▶ **INFORMATION PROVIDED**
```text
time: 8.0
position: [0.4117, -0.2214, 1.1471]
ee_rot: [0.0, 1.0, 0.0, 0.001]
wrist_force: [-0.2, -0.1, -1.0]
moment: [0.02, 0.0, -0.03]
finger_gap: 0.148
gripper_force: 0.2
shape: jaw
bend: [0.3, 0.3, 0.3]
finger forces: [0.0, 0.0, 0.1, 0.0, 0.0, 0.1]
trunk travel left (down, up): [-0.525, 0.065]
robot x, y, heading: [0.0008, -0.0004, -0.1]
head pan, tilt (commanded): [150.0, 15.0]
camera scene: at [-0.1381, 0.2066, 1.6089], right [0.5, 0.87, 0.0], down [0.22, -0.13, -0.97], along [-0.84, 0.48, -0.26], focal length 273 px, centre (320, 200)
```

▶ **WRITTEN TASK**
Go through the listing above and restate it word for word. Write them as strings in a JSON array, leaving out blank lines.

▶ **RESULT**
[
  "```text",
  "time: 8.0",
  "position: [0.4117, -0.2214, 1.1471]",
  "ee_rot: [0.0, 1.0, 0.0, 0.001]",
  "wrist_force: [-0.2, -0.1, -1.0]",
  "moment: [0.02, 0.0, -0.03]",
  "finger_gap: 0.148",
  "gripper_force: 0.2",
  "shape: jaw",
  "bend: [0.3, 0.3, 0.3]",
  "finger forces: [0.0, 0.0, 0.1, 0.0, 0.0, 0.1]",
  "trunk travel left (down, up): [-0.525, 0.065]",
  "robot x, y, heading: [0.0008, -0.0004, -0.1]",
  "head pan, tilt (commanded): [150.0, 15.0]",
  "camera scene: at [-0.1381, 0.2066, 1.6089], right [0.5, 0.87, 0.0], down [0.22, -0.13, -0.97], along [-0.84, 0.48, -0.26], focal length 273 px, centre (320, 200)",
  "```"
]